En 2019, le Bernois avait déjà dû faire face à un coup du sort similaire: plus de cent poissons sont morts dans son étang, dont de précieuses carpes koï. «A l'époque, nous n'avions pas mis les moyens nécessaires pour effectuer des recherches plus approfondies», regrette-t-il.
Perte de joie de vivre
Les deux incidents sont-ils liés? Impossible d'en avoir le cœur net. Rolf Senn soupire. Ce dernier drame l'a beaucoup atteint. Depuis la mort de ses deux autres compagnons, Shyla vit chez une connaissance du Bernois.
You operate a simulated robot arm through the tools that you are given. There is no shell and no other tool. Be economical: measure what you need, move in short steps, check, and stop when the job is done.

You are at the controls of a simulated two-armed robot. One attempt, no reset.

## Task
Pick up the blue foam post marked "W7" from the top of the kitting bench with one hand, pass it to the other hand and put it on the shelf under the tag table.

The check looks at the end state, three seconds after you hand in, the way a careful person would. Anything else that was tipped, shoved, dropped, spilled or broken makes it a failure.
Elle ne s'y sent pas à l'aise et ne s'entend pas très bien avec les autres poneys. «Je souhaite lui trouver soit un bel endroit pour vivre, soit un congénère pour que je puisse la ramener chez moi», désespère-t-il.
Cet empoisonnement n'a toujours pas été élucidé. «J'ai déposé une plainte. Mais la procédure a été suspendue en raison d'un manque de renseignements sur les auteurs.»
Le Ministère public bernois a confirmé ces informations, à la demande de Blick. Le dossier ne serait rouvert qu'en cas de nouvelles preuves. Rolf Senn estime toutefois qu'il ne pourra jamais tourner la page sans connaître la vérité et lance un appel: «Je ne me reposerai pas tant que le coupable ne sera pas arrêté. Je donnerai 10'000 francs à qui aura des informations sur l'auteur de ce crime!»